Few electronics companies are doing a better job than Samsung at keeping their products from turning into yesterday's sashimi. Samsung has been consistently hitting global markets with cutting-edge cell phones, wide-screen TVs, memory chips, and video cameras ahead of its main rivals, enabling it to charge some of the highest prices in the industry (see BW Cover Story, 6/16/03, "The Samsung Way").

FIRST BIG CHALLENGE.  It's a dramatic change for a company that just six years ago was in perilous financial shape and whose brand was mainly associated with low-end TVs and air conditioners. In a recent interview in Seoul with BusinessWeek editors, Yun, a 30-year veteran of Samsung, explained its turnaround since he took the helm in 1997 -- just seven months before the onset of the Asian financial crisis.

Yun recalls that Samsung's first big challenge in his tenure was having to decide whether to proceed with a multibillion-dollar investment in new memory-chip capacity in the fall of 1997. At that time, Samsung was one of the world's biggest manufacturers of dynamic random access memory chips. DRAM prices had plunged the previous year, hammering the sales and earnings of chipmakers. But if Samsung held back on investing in new capacity, it risked losing market and technology leadership.

"Samsung Electronics was nearly bankrupt," Yun explains. "We had severe liquidity problems. [South Korea's] Kia Motors had gone bankrupt, and the International Monetary Fund was coming in. All our staff were afraid of recession. Nobody in the industry wanted to invest."

SCRAPING UP CASH.  Samsung decided to go ahead with the investment after a five-hour meeting of top executives summoned by Chairman Lee Kun Hee, who also heads the parent Samsung Group -- a widely diversified conglomerate founded in the 1930s by his late father. Lee had recently returned from a tour of Japan, where he learned that other memory chipmakers were also holding back due to weak finances. So Samsung saw a chance to leap ahead.

Making the decision was easy compared to finding the money to finance the plan. Samsung had nearly $11 billion in long-term debt in 1997, and it was cut off from new conventional loans by both Korean and foreign banks. It managed to scrape together about $2 billion by putting up all of its accounts receivable to get an asset-backed security and by getting equipment suppliers to offer credit.

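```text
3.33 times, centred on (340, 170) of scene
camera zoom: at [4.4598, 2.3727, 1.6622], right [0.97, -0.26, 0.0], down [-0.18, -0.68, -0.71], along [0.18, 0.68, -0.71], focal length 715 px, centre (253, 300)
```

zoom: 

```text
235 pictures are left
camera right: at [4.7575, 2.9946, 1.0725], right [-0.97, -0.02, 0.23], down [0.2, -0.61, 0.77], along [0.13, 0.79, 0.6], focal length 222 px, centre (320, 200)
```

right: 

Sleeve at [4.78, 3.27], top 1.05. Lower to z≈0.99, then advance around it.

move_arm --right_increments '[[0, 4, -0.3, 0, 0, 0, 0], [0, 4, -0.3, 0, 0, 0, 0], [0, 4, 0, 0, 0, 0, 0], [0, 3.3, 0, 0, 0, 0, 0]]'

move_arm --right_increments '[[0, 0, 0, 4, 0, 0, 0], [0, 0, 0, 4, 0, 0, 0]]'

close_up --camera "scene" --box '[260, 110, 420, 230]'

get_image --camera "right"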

More important, Yun took aggressive measures to clean up Samsung's finances. He laid off 24,000 employees -- about 30% of Samsung Electronics' payroll -- and sold off $2 billion worth of corporate assets. In another break from tradition, Yun ordered Samsung's consumer-appliance factories shut for several months.

CLEARANCE SALES.  Like most chaebol, or big Korean conglomerates, Samsung had always been obsessed with boosting production and sales volume. After the Asia crisis, it took careful stock of where all the output went and discovered it had four months' worth of inventory of TVs, computers, and other products sitting in offshore warehouses. The value of the excess inventory was more than $2 billion. Yun declared Samsung would make no more of these products until the inventory was sold.

"Before that, our factories operated fully whether we were in recession or in an economic boom," Yun recalls. Many Korean managers were stunned by the decision. Some even argued that the company should increase production to take advantage of the won's late-1997 crash, which made Samsung's products cheaper in the U.S. and elsewhere. "My managers didn't understand that the additional output would only end up in warehouses as well," he says.

These radical moves were just the beginning. Yun also focused on ways to increase prices. "We were taking huge losses in 1997" on many products, he says. "I figured that if we could somehow increase selling prices by 10%, we could make a $600 million profit. I started thinking of the concept of getting the right pricing for the value of our products."